2. In a large bowl, whisk together the eggs, oil, sugar, brown sugar, and vanilla til smooth. In another bowl, whisk together the flour, salt, cinnamon, baking soda, baking powder, and nutmeg. Make a well in the dry ingredients, add in the wet ingredients, and slowly incorporate the dry into the wet with a fork (the batter will look dry). Fold in the zucchini, walnuts, and 1 c. oats. Divide the batter into the pans.
3. In a small bowl, mix together the raw sugar and 1/4 c. oats. Sprinkle this mix on top of both loaves. Bake til a tester inserted in the center removes cleanly, 70-80 minutes. (I covered mine with foil after 45 minutes to keep it from getting too brown. Because of some comments on the recipe, I checked mine for doneness at 60 minutes. Like many others, my bread was done early, so I took it out.) Cool the bread in the pans on a wire rack for 30 minutes; then remove from the pans and cool completely on the racks.
Just because I’m eating zucchini, doesn’t mean I’m ignoring all the lovely fall foods being offered up by other bloggers. Here are some beauties that caught my eye.
– These no bake peanut butter bites from Rachel Cooks look like a great snack that would be quick and easy to make.

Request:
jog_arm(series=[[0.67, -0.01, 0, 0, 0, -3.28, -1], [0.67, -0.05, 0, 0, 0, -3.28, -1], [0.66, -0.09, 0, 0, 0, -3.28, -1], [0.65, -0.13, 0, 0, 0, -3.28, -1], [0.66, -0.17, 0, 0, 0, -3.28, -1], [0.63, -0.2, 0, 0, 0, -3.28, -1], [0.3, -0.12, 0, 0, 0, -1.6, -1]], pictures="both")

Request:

– Stephanie at Macaroni & Cheesecake recently posted an apple fritter cake that has me drooling. I love a good apple fritter, but I’ve never made one because of all the work involved with a yeasted dough and deep-frying. Now, I can make this cake and (hopefully) have the same great taste with WAY less work. You will definitely know when I make this; I’ll probably be shouting it from the rooftops. (No, I’m not crazy; that’s just the power of good pastry.)
– She’s also got a cinnamon roll bread which I love for all the same reasons: getting a favorite flavor with less effort.
– Last, but certainly not least is an incredible dish that Table for Two just posted yesterday. Slow-Cooker Pumpkin Coconut Curry. If you know me at all, I think that says it all.
You know my feelings on zucchini now, what are yours? If you like it, what’s your favorite recipe to use it in?